## START

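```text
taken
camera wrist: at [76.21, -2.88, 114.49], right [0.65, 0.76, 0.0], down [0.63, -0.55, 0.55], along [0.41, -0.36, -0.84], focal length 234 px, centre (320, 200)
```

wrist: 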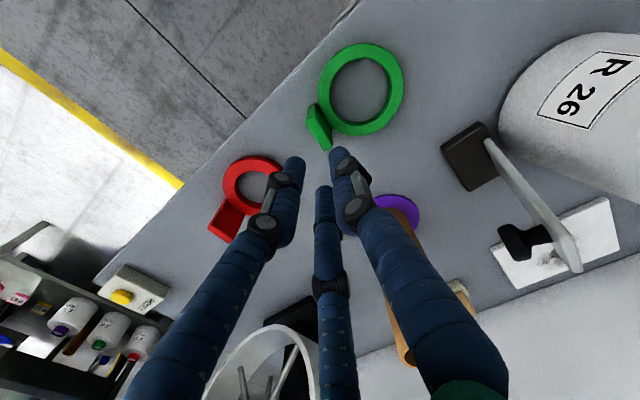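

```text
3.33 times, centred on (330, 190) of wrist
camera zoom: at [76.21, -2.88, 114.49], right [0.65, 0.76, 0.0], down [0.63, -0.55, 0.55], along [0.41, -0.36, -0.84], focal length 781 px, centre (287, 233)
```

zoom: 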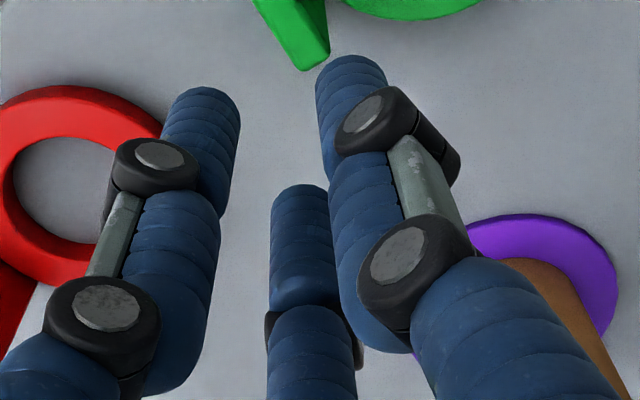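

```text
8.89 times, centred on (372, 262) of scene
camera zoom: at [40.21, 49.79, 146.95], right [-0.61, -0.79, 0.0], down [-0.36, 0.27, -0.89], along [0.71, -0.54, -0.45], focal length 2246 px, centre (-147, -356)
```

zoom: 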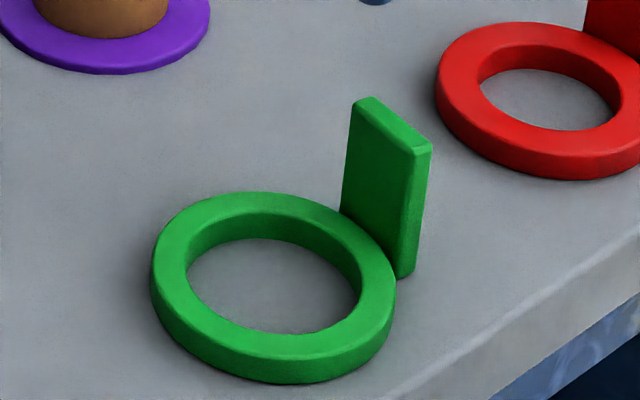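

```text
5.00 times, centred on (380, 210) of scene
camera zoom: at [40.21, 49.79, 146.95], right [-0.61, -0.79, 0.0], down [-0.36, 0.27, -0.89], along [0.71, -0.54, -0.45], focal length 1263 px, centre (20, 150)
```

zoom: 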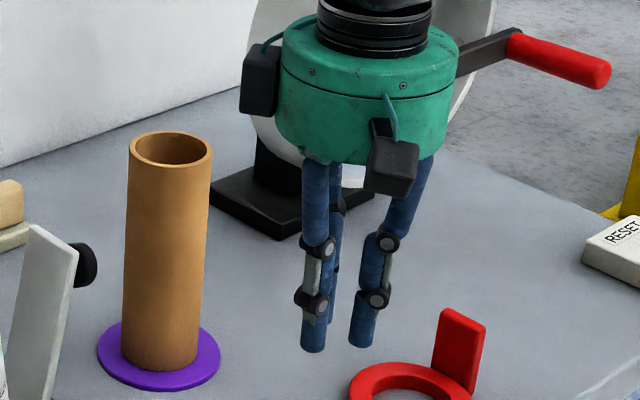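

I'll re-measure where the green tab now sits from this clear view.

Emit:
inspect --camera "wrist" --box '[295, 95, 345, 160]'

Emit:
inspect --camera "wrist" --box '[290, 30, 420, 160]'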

## END
## START

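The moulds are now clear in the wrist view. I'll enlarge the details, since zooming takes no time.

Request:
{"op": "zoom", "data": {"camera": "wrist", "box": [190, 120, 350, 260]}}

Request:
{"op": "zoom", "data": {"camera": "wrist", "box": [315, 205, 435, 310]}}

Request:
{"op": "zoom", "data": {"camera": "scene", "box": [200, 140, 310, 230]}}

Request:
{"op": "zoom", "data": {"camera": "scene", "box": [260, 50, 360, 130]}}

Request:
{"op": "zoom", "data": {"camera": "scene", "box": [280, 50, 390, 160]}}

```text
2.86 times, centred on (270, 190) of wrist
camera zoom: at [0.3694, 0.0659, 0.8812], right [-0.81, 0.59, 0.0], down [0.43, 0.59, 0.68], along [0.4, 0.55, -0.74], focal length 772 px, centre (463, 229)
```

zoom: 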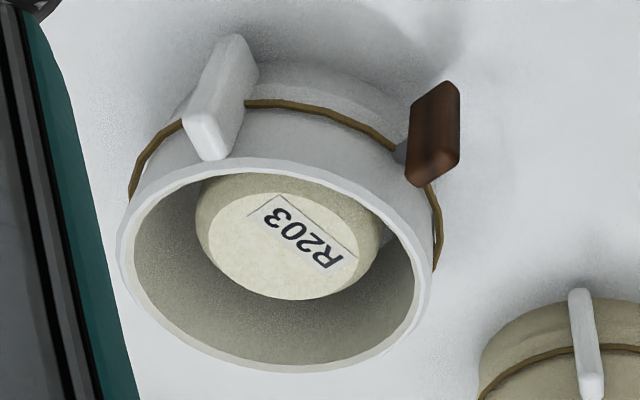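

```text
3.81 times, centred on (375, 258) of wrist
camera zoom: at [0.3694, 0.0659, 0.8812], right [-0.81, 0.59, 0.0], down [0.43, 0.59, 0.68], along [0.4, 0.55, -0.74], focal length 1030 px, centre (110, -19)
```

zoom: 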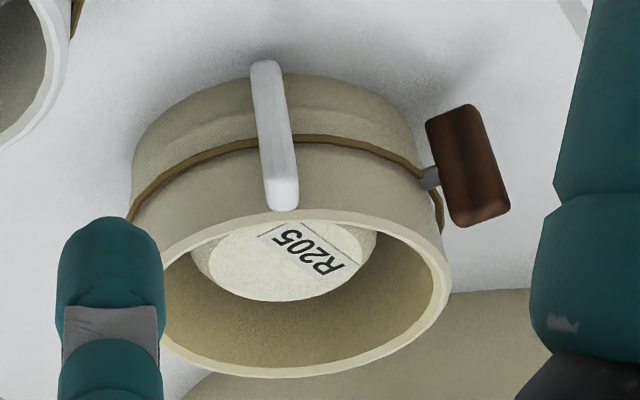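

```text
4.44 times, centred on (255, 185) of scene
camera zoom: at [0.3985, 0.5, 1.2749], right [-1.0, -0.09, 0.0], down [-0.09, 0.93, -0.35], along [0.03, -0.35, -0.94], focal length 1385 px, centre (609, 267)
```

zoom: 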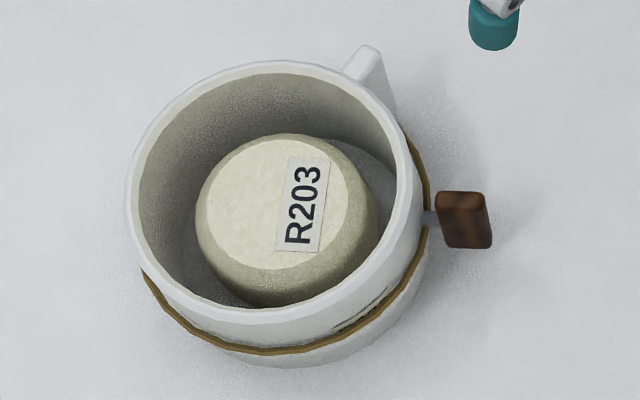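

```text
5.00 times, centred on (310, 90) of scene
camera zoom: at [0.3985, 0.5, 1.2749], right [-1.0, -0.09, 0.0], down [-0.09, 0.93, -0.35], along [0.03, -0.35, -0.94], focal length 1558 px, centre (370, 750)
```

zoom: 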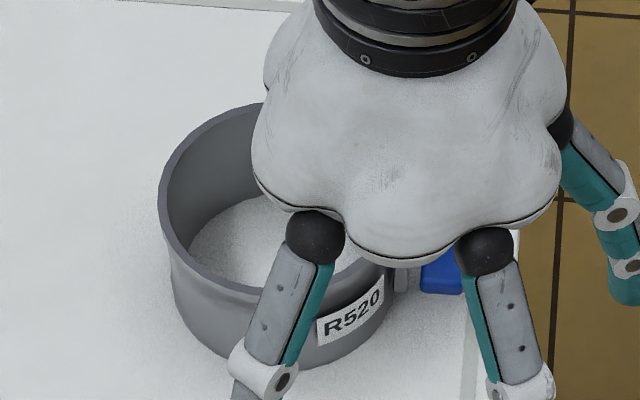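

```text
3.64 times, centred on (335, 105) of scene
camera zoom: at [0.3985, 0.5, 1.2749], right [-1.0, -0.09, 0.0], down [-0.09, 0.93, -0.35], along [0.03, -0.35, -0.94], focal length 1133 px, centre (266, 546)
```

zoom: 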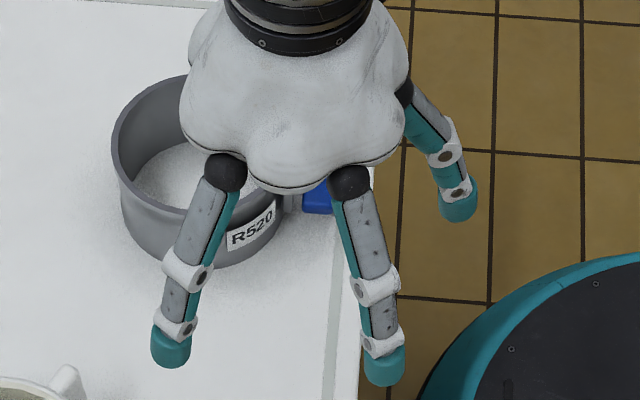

## END

Given text
## START

Tag: virginia republicans
Glenn Youngkin

VIDEO: Virginia Republican Nominee Admits Hiding His Extreme Views To Win

Reprinted with permission from American Independent

Virginia's Republican nominee for governor reportedly told supporters at a fundraising event in June that he couldn't reveal his true position on abortion rights until after he's elected.

His reasoning: He needs the independent vote to ensure his victory in November.

Glenn Youngkin, the venture capitalist running as a Republican in Virginia's gubernatorial race against former Democratic Virginia Gov. Terry McAuliffe, made the comments to Lauren Windsor, who runs The Undercurrent, a self-described "grassroots political web-show" funded by the liberal advocacy group American Family Voices.

The American Independent obtained the video footage from Windsor, who also shared it with MSNBC.

In the video, Windsor begins speaking with Youngkin about her feigned support for things like "getting a fetal heartbeat bill here like they did in Texas, or defunding Planned Parenthood."

A man who identifies himself only as "Pete" also appears in the video, though his full identity is not immediately clear.

Youngkin responds by telling Windsor that she's "on the right path," adding that he initially wants to work on abortion issues he says a "majority of Virginians" support, including to "stop using taxpayer money for abortions" and banning "abortions all the way up until the last week before birth." (Taxpayer money is not used to fund abortions.)

## END

Stated problem
Reproduce the wording of the given text between "Glenn Youngkin, the" and "it with MSNBC.", with both ends included.

The result
Glenn Youngkin, the venture capitalist running as a Republican in Virginia's gubernatorial race against former Democratic Virginia Gov. Terry McAuliffe, made the comments to Lauren Windsor, who runs The Undercurrent, a self-described "grassroots political web-show" funded by the liberal advocacy group American Family Voices.

The American Independent obtained the video footage from Windsor, who also shared it with MSNBC.